Directions =
A: Copy the part of the source passage from the words "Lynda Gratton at" through the words "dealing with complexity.".
B: What is needed is an exact copy of the lines from the one containing "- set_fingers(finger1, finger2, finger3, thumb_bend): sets" to the one containing "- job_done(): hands", both lines included, and no other lines. Write them as strings in a JSON array, leaving out blank lines.

Source passage =
Posted by Shawn Callahan - 19/06/07
Filed in Collaboration.

Lynda Gratton at MITSloan has written a short article of some factors that might affect the performance of a distributed team. I'm a little sceptical of what Gratton calls “10 golden rules for making virtual teams more productive” because there are so many factors that influence how well a virtual team will work and I thought we had done away with rules when dealing with complexity.

I do agree, however, how important it is to consider time zone issues. I'm three weeks into a new virtual team and I'm surprised by the lack of awareness of team member time zones. For example, when calling for people's available time for the next meeting my colleagues in the USA often volunteer to have meetings between 10am and 3pm which generally equates to midnight to 5am Melbourne time. I think if you work in a global virtual team you need to become mindful of your colleague's time zones and avoid suggesting meetings at 2 in the morning.

Recorded data =
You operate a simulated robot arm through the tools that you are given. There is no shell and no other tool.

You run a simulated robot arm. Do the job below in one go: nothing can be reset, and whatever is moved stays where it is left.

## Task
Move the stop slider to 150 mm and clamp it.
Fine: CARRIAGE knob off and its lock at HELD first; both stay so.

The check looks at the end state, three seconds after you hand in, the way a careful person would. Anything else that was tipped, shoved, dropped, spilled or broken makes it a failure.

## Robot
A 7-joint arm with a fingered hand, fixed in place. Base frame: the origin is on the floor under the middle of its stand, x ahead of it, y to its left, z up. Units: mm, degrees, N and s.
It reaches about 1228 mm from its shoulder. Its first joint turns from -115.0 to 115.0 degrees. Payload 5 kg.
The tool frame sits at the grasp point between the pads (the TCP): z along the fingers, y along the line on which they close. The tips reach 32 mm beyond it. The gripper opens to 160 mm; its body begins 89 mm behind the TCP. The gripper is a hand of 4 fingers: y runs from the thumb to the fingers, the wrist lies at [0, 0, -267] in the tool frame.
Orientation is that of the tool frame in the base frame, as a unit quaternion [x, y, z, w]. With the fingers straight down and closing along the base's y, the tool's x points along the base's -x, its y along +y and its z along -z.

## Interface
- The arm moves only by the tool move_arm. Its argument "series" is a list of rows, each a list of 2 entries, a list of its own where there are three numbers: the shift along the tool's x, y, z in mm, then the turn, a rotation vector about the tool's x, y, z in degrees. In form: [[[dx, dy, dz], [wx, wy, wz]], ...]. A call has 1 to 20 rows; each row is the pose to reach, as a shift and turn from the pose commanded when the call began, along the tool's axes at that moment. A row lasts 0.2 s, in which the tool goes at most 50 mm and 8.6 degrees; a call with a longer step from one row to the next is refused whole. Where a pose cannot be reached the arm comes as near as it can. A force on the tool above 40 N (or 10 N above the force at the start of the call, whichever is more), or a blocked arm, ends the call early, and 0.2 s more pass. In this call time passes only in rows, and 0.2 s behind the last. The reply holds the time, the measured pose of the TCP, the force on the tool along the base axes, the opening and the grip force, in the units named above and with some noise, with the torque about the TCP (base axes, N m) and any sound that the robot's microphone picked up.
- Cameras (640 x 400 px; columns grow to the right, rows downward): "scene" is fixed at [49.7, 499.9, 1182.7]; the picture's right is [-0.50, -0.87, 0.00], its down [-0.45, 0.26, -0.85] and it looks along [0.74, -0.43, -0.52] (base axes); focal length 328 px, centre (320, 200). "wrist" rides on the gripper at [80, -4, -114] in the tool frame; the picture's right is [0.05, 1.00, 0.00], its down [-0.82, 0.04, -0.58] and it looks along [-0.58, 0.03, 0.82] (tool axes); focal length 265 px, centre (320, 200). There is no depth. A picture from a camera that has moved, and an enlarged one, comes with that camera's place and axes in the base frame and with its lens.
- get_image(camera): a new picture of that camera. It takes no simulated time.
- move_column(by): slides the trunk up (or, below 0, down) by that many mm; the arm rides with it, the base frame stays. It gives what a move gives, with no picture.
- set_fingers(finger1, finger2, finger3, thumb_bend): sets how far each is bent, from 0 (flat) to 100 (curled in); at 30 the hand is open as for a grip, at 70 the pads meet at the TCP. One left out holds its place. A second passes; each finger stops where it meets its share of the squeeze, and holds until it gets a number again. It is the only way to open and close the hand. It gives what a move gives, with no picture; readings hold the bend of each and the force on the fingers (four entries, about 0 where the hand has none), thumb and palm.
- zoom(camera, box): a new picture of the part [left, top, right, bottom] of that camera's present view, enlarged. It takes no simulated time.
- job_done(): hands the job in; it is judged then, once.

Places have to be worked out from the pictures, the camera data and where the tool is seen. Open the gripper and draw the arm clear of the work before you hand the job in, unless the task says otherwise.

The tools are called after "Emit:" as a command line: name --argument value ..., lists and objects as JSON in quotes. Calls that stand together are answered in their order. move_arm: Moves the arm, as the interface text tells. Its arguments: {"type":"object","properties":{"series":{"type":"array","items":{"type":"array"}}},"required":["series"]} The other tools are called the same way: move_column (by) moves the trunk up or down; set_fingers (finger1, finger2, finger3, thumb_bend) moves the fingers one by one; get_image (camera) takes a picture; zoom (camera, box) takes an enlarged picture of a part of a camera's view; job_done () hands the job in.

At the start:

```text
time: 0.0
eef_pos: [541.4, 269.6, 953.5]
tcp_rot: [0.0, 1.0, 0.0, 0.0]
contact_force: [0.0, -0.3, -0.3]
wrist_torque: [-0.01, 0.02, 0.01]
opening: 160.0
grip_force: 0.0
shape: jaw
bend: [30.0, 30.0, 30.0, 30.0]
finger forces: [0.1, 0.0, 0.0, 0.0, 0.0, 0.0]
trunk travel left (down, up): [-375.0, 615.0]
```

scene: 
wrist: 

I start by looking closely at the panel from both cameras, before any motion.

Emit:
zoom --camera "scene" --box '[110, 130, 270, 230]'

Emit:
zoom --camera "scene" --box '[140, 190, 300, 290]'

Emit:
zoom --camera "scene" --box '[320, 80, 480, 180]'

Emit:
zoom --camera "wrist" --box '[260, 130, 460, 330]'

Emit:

Task-by-task answers =
A:
Lynda Gratton at MITSloan has written a short article of some factors that might affect the performance of a distributed team. I'm a little sceptical of what Gratton calls “10 golden rules for making virtual teams more productive” because there are so many factors that influence how well a virtual team will work and I thought we had done away with rules when dealing with complexity.

B:
[
  "- set_fingers(finger1, finger2, finger3, thumb_bend): sets how far each is bent, from 0 (flat) to 100 (curled in); at 30 the hand is open as for a grip, at 70 the pads meet at the TCP. One left out holds its place. A second passes; each finger stops where it meets its share of the squeeze, and holds until it gets a number again. It is the only way to open and close the hand. It gives what a move gives, with no picture; readings hold the bend of each and the force on the fingers (four entries, about 0 where the hand has none), thumb and palm.",
  "- zoom(camera, box): a new picture of the part [left, top, right, bottom] of that camera's present view, enlarged. It takes no simulated time.",
  "- job_done(): hands the job in; it is judged then, once."
]